The herd meant safety to the colt, and safety means everything to a horse: more than food, more than freedom.

Separation, isolation, would feel life-threatening.

This rescue, this act of mercy, would to him spell mortal peril.

The colt went into the trailer pretty quietly, not knowing there’d be no way out.

But when the doors swung shut, he panicked.

He pawed with his feet and pushed with his nose; nothing gave.

He stuck his head out one of the windows, but the rest of his body could not fit through it.

He called to his mother over and over, and she called back.

But he couldn’t get to her, and she didn’t come get him.

He was trapped!

Then the trap started to move; can you imagine?

It creaked and groaned and swayed, throwing the colt off balance.

He had to tense all of his muscles just to stay upright.

Gravel popped like buckshot under his feet; then came the eerie whine of pavement.

The colt kept his eyes trained on his mother, her figure shrinking in the rear window.

The terrible distance between him and his family grew.

The trailer rounded a bend, and his herd vanished.

He was alone.

The noisy trap shook and shuddered over bumps in the road.

At every curve the colt stumbled and tilted against the walls.

Then the trailer straightened and gained speed, and everything got worse.

Wind roared through the windows and semis rushed past inches from his face.

The sound was louder, the movement faster than anything he’d ever experienced before.

The colt wanted to run for his life, but any shift in his weight made him stagger.

So he held himself very still.

The terror, the tension, were exhausting, and went on and on.

Finally the trailer slowed and the rush of sound receded.

Through the windows he saw woods and fields and water, but no sign of his herd.

There was a tight turn, the crackling of gravel, a reversal, the trailer lurching and heaving over rough terrain.

As soon as the movement stopped he called for his mother.

He called again, and again, and again.

She didn’t answer; instead came a chorus of unfamiliar voices.

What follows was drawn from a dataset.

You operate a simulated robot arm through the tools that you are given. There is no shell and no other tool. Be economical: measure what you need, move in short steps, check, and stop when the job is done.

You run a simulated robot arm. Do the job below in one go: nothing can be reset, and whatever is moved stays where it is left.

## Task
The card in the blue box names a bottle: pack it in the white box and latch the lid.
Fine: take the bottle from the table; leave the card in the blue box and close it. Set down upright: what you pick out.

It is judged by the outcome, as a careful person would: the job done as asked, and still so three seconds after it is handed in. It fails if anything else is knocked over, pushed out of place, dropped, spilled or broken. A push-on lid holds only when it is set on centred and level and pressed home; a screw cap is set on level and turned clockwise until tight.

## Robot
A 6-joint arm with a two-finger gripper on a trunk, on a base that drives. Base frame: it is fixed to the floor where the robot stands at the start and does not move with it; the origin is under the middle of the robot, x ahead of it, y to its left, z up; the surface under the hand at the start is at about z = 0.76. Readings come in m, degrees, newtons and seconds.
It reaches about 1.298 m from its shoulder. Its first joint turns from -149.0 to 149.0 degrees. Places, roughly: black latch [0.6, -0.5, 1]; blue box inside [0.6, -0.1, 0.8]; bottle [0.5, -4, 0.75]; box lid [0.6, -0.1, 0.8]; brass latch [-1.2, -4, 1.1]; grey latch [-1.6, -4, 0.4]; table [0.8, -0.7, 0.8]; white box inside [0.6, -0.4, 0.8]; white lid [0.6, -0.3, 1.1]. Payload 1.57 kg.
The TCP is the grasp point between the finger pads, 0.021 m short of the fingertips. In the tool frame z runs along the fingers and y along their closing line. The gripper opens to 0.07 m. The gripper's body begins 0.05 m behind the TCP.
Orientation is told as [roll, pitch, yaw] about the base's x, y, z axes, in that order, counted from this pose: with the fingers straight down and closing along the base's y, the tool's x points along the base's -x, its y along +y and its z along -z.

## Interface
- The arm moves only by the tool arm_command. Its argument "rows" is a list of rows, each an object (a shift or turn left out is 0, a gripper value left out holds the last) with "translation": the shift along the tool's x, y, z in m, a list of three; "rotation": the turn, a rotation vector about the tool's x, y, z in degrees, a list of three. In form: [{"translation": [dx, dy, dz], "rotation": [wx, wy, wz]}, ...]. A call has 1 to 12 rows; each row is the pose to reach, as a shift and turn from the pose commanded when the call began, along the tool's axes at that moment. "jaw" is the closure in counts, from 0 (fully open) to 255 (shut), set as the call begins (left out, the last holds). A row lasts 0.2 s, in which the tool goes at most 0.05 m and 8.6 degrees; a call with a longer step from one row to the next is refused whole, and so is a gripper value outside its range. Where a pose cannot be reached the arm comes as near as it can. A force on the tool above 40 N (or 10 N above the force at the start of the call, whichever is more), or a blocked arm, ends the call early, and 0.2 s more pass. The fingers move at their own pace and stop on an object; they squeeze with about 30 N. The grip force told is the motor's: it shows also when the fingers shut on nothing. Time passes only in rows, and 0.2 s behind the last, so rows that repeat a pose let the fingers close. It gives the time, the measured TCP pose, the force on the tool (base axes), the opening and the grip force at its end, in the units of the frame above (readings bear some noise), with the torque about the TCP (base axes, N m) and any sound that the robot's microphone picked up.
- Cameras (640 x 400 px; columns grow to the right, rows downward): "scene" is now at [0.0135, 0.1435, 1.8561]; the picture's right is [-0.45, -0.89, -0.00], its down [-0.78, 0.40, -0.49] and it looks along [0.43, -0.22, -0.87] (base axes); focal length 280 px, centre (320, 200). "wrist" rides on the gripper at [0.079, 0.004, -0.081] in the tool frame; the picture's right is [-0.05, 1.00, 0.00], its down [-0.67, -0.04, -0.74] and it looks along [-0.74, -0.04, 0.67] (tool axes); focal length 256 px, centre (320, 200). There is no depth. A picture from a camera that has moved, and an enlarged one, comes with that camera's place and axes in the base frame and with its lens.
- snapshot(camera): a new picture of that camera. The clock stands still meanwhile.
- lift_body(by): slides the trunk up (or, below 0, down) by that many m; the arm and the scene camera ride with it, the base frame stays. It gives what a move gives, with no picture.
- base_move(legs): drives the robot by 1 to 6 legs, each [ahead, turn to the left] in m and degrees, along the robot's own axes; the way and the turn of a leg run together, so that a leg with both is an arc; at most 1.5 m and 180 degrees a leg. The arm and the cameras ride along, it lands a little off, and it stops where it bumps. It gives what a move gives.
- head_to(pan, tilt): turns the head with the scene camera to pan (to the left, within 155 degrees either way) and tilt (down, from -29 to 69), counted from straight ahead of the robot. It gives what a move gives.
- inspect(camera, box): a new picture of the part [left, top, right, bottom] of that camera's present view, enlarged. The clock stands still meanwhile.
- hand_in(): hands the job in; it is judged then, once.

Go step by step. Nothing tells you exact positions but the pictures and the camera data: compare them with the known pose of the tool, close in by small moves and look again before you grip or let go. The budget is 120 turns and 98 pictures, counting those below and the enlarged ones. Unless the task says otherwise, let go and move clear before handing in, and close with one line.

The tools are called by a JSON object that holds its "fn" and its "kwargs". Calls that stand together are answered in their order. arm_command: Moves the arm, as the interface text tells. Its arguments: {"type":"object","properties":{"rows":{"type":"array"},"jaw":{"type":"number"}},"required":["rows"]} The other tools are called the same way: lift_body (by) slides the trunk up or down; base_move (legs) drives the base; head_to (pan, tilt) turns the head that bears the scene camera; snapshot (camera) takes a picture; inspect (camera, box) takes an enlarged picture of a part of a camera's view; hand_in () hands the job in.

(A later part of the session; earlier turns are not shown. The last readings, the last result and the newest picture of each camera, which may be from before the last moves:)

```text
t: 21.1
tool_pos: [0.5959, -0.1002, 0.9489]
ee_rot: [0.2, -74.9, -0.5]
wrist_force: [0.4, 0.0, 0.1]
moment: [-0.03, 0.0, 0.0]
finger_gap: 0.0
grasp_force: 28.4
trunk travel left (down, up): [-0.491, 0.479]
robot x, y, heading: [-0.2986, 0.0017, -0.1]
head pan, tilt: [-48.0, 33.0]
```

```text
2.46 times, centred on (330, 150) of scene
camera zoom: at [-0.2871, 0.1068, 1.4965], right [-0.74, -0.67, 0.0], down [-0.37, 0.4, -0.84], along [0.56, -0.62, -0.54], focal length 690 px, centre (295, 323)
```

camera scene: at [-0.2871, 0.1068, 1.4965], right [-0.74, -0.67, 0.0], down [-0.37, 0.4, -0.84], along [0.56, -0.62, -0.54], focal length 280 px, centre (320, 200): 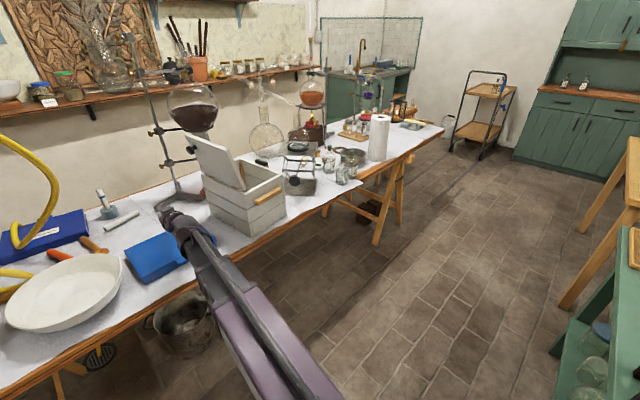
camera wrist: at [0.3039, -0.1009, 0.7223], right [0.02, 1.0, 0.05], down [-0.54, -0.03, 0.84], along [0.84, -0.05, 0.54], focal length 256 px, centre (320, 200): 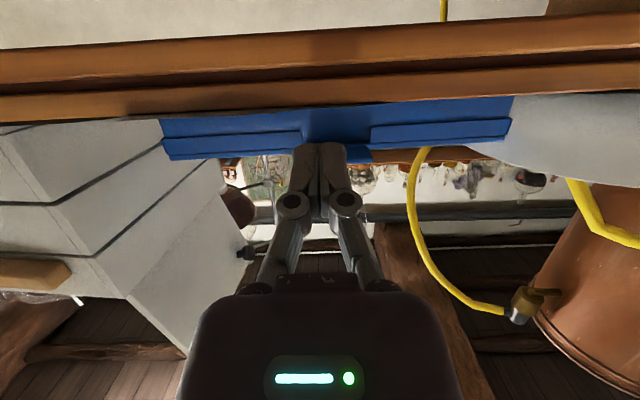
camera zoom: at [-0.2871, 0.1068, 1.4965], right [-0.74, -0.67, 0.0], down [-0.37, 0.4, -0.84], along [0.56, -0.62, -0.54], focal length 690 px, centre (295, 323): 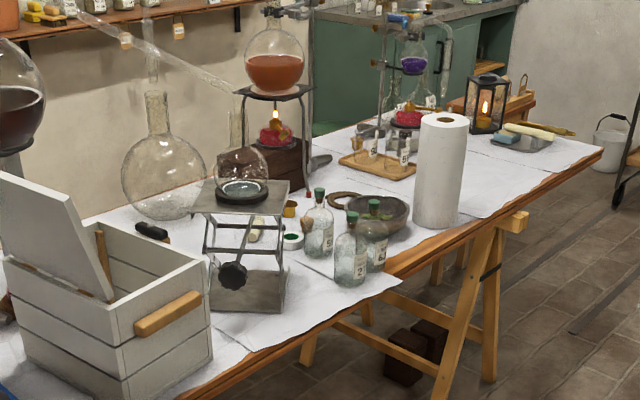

He scanned the fields and the horizon; she wasn’t there.

When at last the doors swung open, his herd–his mother, his father, his family and friends–were nowhere to be seen.

The colt had no idea of what he should do about his situation.

He’d never made a move on his own: never ventured into unknown territory, never stepped down from an uncertain height, never set foot on, let alone eaten, a single blade of grass.

And so he teetered on the brink of his new life, paralyzed with fear.

Watching the colt from outside my round pen, I’m gripping the rails hard, holding my breath, for how long I couldn’t say.

His fear, his loss, have seized me tight, have broken my heart.

Maybe this is why I take in only rescued horses, I think.

I can’t bear inflicting such trauma on any of God’s creatures unless it’s the only way to keep them alive.

I have to remind myself that the colt’s version of safety must not eclipse my own.

His loss is real, but he’s actually safer than he’s ever been before.

He just doesn’t know it yet.

It will be my job in the coming months and years to provide him with a new, more expansive sense of safety: one that honors his instincts for self-preservation but that also includes me, my human world, and my (to him) outrageous and nonsensical human demands.

Together we’ll build a refuge of trust, respect, and security between us.

If I get it right, he’ll never feel alone again.

And he’ll never be this scared again for as long as he lives.

***

The sun is lower now, and swallows are dipping and diving for bugs in the slanting rays of light.

The air is full of the sweet, dusty scent green things give off after a long day of heat.

Soon an unholy host of mosquitoes and black flies will alight upon my bare arms.

It’s time, buddy, I think, and the colt seems to think so, too.

He quits his hollering and ducks his head down low, eyeballing the gap between the trailer floor and the waiting turf.

Is it safe??? he wants to know, because safety matters most to a horse, more than freedom from the terrifying trap of the trailer, more than the food waiting for him in the round pen.

The colt’s head comes up a notch and he blows out hard.

He lifts one foot, then lowers it to the grass, and the rest of him comes tumbling out after.

Immediately he launches in a tight jog toward the pen: a furry little skeleton powered forward by sheer fright.

But his steps are strong and even, his eyes are clear, and his lungs, to judge from all the bellowing, are working just fine.

My brave little colt is home, sound and safe.

More than a dozen other horses from Sandy’s rescue operation reached their new homes that same week. The rest of the herd disappeared in the middle of the night—lost, but not forgotten, for months to come. Even with multiple charges of animal cruelty pending in multiple counties, authorities could not compel the hoarder to disclose the remaining horses’ location. With great persistence and dedication, Sandy’s organization eventually found them all and saved every last one of them.